Becca Stacey, Policy and Campaigns Officer
Government ministers, who for over a decade have done little to fix these cracks, have bought in a multitude of measures in the last month to improve the system. These measures are necessary, but it is frustrating that it has taken a global pandemic for them to be introduced, and they still don’t go far enough. Government’s primary focus is also the hundreds of thousands of recently unemployed people who are claiming benefits for the first time – much more needs to be done to support the people who were already on benefits.
The most significant of these recent measures is the £22 a week rise in the Standard Allowance for Universal Credit (UC). Since UC was rolled out we have heard time and time again from our clients that UC does not pay them enough to live on. Whilst this increase provides welcome additional support, it is still not proportional to the cost of living. What’s more, it doesn’t apply to those on Job Seekers Allowance (JSA), Employment and Support Allowance (ESA) and Income Support (IS), taking the deserving and undeserving poor mentality to new depths. And for the many subject to the Benefit Cap, they will not see an increase to their UC standard allowance.
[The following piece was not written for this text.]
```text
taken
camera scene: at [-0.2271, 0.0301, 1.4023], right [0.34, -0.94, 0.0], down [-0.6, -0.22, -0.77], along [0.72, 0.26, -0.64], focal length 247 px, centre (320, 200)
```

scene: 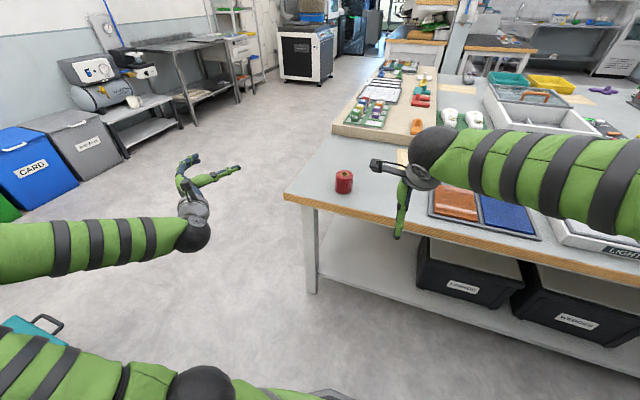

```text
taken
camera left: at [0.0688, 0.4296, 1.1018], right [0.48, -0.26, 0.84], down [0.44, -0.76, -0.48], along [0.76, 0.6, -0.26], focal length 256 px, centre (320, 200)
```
Another measure that the Government has rightly introduced is a temporary suspension of the requirements to search for work and to make yourself immediately available for work. However, other conditions such as work-focused interviews, keeping to appointments with work coaches and completing online training still apply. People in the Limited Capability for Work group are still expected to prepare themselves for work at some point in the future, despite the current uncertainty about future employment, whilst also being without any additional financial support – the additional Limited Capability for Work rate was stopped in April 2017. DWP should suspend all conditionality commitments and sanctions immediately, and given there is no evidence to suggest that sanctions actually work, their suspension should be continued after we have recovered from this pandemic.
For people claiming UC for the first time, the first issue that they will encounter is long phone wait times and delayed online response times from the DWP. Ministers assure us DWP staff are working over-time to process the huge influx of new claims, and while recent guidance from the DWP stating that all new claimants will be contacted by out-bound DWP calls to arrange a new claim appointment is a step in the right direction, it is important these out-bound calls are made in a timely manner.
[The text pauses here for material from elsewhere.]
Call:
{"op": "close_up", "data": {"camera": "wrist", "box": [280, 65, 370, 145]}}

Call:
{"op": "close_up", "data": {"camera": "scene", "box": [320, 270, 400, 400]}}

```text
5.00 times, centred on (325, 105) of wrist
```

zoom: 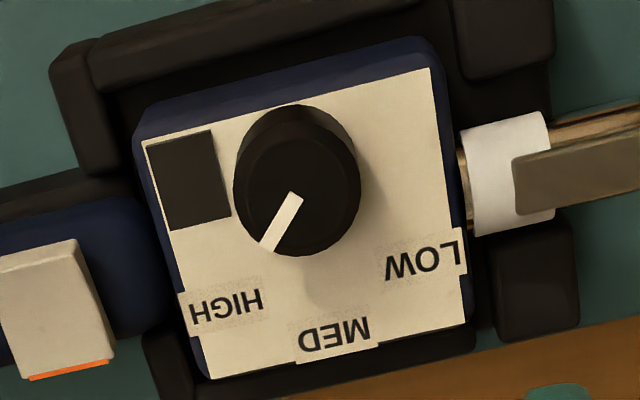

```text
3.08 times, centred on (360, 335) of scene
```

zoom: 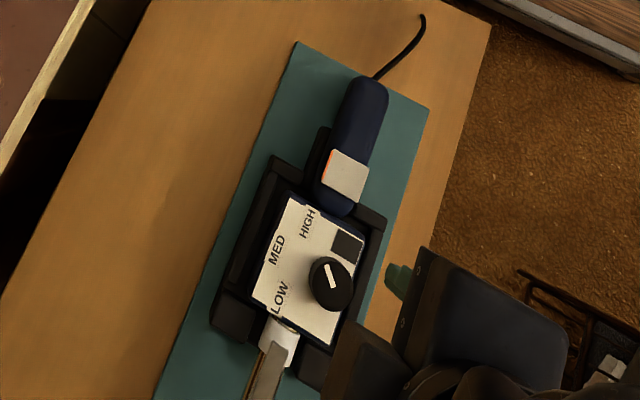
With the outbreak of COVID-19, DWP has said that UC claimants can receive an Advance Payment without physically attending a jobcentre. We want to see Government go further and offer non-repayable grants during this five week wait period, instead of the existent Advance Payment loans. People currently have to repay these loans through deductions to their UC payments, which leads to financial hardship. As one of our clients, “Claire” told us,
“They [the jobcentre] offered me £1,500 [Advance Payment]…I’m glad I didn’t take that because I’m still paying it [the £1,000 Advance Payment that Claire did take] back now…I wish I hadn’t taken that much.”
Now more than ever, people need the state to be providing them with full support, not taking away from their already limited income. In the long-term, the five week wait should be removed completely, and UC claimants should receive their first UC instalment within one week of the initial claim, not in the form of a loan, but as their first payment.
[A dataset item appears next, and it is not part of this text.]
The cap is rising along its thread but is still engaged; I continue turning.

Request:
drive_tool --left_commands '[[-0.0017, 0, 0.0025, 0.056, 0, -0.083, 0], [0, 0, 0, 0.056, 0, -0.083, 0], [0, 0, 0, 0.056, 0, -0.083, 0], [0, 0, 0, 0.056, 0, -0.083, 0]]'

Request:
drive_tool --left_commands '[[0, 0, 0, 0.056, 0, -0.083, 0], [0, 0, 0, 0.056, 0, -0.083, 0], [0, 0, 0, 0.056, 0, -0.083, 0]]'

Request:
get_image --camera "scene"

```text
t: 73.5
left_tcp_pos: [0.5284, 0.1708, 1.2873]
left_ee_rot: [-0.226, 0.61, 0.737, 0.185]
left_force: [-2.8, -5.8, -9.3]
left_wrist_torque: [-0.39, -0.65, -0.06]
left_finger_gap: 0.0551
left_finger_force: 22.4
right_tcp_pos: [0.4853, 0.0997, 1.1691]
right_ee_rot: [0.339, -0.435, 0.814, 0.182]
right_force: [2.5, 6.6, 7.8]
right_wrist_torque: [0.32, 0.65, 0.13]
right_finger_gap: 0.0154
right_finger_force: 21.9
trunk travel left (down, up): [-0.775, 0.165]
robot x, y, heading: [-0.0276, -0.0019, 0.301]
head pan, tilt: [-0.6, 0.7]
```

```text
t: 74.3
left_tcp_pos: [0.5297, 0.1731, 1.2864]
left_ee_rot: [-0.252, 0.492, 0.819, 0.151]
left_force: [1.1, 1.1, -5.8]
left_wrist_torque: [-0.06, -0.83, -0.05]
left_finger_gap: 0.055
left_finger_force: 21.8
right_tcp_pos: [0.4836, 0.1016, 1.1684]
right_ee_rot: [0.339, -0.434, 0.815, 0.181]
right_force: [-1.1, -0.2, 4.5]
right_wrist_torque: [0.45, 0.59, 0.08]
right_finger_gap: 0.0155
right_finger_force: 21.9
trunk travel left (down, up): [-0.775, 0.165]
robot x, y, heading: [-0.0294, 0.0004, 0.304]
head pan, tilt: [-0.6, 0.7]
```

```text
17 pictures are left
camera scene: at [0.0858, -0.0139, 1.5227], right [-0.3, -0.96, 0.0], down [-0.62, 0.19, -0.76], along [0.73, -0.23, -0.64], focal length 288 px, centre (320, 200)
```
We have made these short term and long term recommendations to removing the five week wait, as well as called for other UC COVID-19 measures and longer-term reforms to UC, in our response to the Work and Pensions Select Committee’s inquiry on UC: the Wait for a First Payment. While we welcome the news that the managed migration of UC has been paused in light of the COVID-19 pandemic, we believe that managed and natural migration of existing legacy benefit claimants onto UC should also be suspended, not just during this pandemic, but until the longer-term reforms to UC take place. That’s the only way to ensure vulnerable people are protected and those on legacy benefits do not suffer any halt to their income.
This pandemic has brought the short fallings of our social security system to the forefront, and it is vital that these are addressed, and the increased support that is introduced maintained beyond COVID-19. At Z2K, we will be focusing in the coming months on building the evidence base for the maintenance and extension of these measures.